Although usually thought of as a visual medium, games offer much for the sonically minded too. For starters, the scores to big‑budget video games can be at least as ambitious as those of the biggest Hollywood blockbusters. Indeed, they’re often composed and recorded by the same people: check out Harry Gregson‑Williams’ fantastically suspenseful work on the Metal Gear Solid series, or Trent Reznor’s Quake II thrash‑a‑thon for a lesson in high‑octane pace‑setting.
As fantastic as these scores can be in their own right, they go way beyond the normal passive listening experience when heard in‑game, thanks to a powerful combination of musicality and programming. Unlike in a film, where cues are static and the composer knows to put a horn stab here or a mournful cello there, game scores are dynamic, and are often ingeniously assembled in almost granular detail. Cues are triggered and sometimes even generated in real time, based on the actions of the player and the goings‑on of the game world. Slices of music are cannily composed in such a way that they can interject or overlap seamlessly, so that the ‘calm’ theme can give way to the ‘peril’ theme at a moment’s notice, as smoothly as it would if you were watching a film.
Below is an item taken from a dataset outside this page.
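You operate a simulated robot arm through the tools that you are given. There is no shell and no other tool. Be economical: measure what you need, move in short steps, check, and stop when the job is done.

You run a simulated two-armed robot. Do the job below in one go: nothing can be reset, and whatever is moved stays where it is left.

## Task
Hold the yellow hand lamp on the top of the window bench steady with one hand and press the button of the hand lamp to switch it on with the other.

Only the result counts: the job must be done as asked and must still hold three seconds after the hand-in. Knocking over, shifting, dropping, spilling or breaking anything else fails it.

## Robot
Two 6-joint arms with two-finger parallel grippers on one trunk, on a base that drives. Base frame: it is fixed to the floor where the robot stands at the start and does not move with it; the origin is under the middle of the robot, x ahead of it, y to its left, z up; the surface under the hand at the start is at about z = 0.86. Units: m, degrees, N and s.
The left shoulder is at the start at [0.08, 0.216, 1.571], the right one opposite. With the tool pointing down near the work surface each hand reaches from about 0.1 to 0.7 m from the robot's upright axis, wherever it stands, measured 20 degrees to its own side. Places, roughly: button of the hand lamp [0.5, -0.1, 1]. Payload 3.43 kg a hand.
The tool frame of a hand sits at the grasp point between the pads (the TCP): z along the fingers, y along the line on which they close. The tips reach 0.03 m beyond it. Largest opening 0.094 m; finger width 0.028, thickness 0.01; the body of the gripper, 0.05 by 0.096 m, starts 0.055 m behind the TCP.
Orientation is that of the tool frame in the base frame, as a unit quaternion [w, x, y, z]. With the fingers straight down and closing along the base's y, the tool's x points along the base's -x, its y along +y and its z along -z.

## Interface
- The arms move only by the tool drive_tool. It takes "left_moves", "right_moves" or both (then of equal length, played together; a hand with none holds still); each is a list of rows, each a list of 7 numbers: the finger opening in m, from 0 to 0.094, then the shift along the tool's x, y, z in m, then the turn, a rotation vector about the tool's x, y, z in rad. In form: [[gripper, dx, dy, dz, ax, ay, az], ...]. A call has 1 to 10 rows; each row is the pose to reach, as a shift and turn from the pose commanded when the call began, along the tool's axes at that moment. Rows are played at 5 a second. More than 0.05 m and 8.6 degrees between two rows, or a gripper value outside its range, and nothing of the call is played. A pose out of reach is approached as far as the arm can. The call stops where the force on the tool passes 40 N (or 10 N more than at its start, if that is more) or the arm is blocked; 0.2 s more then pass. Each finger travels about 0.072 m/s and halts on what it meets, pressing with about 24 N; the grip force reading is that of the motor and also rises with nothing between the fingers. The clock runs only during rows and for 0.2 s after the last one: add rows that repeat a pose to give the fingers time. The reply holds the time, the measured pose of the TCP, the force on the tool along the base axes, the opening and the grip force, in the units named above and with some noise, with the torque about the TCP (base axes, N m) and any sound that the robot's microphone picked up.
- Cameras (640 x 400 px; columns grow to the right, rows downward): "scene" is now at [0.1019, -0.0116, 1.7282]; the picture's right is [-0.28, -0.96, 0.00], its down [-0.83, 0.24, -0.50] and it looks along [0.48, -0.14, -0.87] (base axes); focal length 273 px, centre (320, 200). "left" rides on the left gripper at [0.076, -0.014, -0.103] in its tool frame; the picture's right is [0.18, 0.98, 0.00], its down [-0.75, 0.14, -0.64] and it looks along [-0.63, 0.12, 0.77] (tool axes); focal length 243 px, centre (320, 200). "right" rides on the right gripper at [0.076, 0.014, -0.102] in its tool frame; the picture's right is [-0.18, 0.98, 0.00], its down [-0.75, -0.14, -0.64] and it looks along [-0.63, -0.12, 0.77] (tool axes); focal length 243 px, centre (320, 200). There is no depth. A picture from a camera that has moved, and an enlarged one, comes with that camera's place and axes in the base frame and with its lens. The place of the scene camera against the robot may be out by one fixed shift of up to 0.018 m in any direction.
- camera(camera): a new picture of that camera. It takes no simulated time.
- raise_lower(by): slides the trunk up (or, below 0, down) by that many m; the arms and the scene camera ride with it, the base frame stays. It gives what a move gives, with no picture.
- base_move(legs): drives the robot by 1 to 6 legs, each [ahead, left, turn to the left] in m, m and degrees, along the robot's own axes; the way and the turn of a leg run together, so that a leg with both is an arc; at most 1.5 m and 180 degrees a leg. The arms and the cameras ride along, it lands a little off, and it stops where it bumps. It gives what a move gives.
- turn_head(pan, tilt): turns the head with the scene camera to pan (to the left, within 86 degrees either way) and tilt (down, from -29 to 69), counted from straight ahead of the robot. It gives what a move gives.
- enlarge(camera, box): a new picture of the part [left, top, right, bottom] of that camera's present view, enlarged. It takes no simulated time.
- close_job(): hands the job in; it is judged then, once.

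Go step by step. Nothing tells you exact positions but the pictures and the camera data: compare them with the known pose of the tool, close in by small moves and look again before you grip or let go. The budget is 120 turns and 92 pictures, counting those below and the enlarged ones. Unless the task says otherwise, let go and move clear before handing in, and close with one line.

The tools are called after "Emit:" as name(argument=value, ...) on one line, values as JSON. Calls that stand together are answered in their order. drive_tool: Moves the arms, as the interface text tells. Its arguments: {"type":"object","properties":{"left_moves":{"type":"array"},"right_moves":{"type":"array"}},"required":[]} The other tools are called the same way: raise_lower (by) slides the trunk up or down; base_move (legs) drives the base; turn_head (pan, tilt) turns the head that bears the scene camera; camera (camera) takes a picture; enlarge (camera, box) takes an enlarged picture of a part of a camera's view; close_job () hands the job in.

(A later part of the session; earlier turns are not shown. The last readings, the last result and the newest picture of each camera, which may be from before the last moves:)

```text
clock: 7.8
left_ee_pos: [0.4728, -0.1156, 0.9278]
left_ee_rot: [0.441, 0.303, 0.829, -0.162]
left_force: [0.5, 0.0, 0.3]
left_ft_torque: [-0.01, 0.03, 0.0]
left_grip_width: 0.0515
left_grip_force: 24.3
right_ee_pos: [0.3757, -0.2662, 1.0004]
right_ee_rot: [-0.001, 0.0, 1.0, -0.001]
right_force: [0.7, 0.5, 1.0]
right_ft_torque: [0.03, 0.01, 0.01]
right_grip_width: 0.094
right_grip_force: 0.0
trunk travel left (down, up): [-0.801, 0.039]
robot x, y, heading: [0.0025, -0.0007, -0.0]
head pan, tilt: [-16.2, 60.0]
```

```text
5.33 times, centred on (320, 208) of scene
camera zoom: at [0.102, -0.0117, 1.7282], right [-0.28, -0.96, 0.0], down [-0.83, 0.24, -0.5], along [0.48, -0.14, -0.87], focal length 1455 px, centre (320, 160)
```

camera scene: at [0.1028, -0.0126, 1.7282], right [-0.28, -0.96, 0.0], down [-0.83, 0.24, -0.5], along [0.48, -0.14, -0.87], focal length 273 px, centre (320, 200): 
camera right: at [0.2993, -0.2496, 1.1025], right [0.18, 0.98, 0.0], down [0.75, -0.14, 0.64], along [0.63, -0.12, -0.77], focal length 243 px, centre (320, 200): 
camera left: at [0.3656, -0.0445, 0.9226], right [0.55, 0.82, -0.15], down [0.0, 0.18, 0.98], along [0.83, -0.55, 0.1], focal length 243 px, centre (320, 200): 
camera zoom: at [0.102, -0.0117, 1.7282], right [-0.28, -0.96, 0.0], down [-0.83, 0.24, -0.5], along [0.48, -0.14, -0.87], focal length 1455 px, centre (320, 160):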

Game developers truly care about sound, and have done for a long time — the chant of ‘SEGA!’ that greeted people when they booted up 1991’s Sonic The Hedgehog apparently took up no less than an eighth of the cartridge’s total capacity.
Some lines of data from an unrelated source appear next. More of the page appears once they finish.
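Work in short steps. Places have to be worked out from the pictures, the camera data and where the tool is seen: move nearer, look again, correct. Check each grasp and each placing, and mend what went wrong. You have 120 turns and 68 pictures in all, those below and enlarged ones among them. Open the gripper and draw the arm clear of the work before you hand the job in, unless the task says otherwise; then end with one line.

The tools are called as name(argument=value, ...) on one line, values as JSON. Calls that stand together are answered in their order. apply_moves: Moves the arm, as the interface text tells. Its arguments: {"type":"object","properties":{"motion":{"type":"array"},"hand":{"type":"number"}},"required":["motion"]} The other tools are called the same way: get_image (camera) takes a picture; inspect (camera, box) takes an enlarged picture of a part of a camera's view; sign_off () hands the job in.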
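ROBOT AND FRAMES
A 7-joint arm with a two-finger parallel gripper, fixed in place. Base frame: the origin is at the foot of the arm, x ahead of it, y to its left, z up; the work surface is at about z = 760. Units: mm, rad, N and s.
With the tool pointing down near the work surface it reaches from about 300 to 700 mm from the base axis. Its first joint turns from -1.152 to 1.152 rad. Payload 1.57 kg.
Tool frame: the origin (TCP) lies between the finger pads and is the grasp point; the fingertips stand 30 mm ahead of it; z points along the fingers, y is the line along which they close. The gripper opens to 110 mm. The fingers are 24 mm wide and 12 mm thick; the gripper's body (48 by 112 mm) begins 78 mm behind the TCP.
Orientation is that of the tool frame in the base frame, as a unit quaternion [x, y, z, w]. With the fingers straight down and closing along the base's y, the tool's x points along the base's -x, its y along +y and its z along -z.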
And then there’s the ear candy. From the moment a game boots up, you’re hearing talented sound designers at work, on the developer and publisher idents, menu ambience, and even the little clicks and thuds as you navigate and select your game options. All these things add up to give the game a sense of gravity and import, and that’s before you’ve even started playing.
But most impressive, for me at least, are the sound engines. Not only are things like footsteps, wildlife sounds, engine roars, football chants and zombie moans meticulously recorded, they’re then placed into astonishingly realistic object‑based virtual environments. Real‑life phenomena like the Doppler effect, HF air absorption, early reflections, flutter echoes and more are rendered with a realism that most of our DAW plug‑ins wouldn’t dare dream of, to the extent that you could probably echo‑locate your way around some games blindfolded.
Game developers truly care about sound, and have done for a long time — the chant of ‘SEGA!’ that greeted people when they booted up 1991’s Sonic The Hedgehog apparently took up no less than an eighth of the cartridge’s total capacity. So, if you care about sound but have previously considered video games a distraction, do yourself a favour: pick a title you like the look of, don your favourite studio headphones, and get immersed.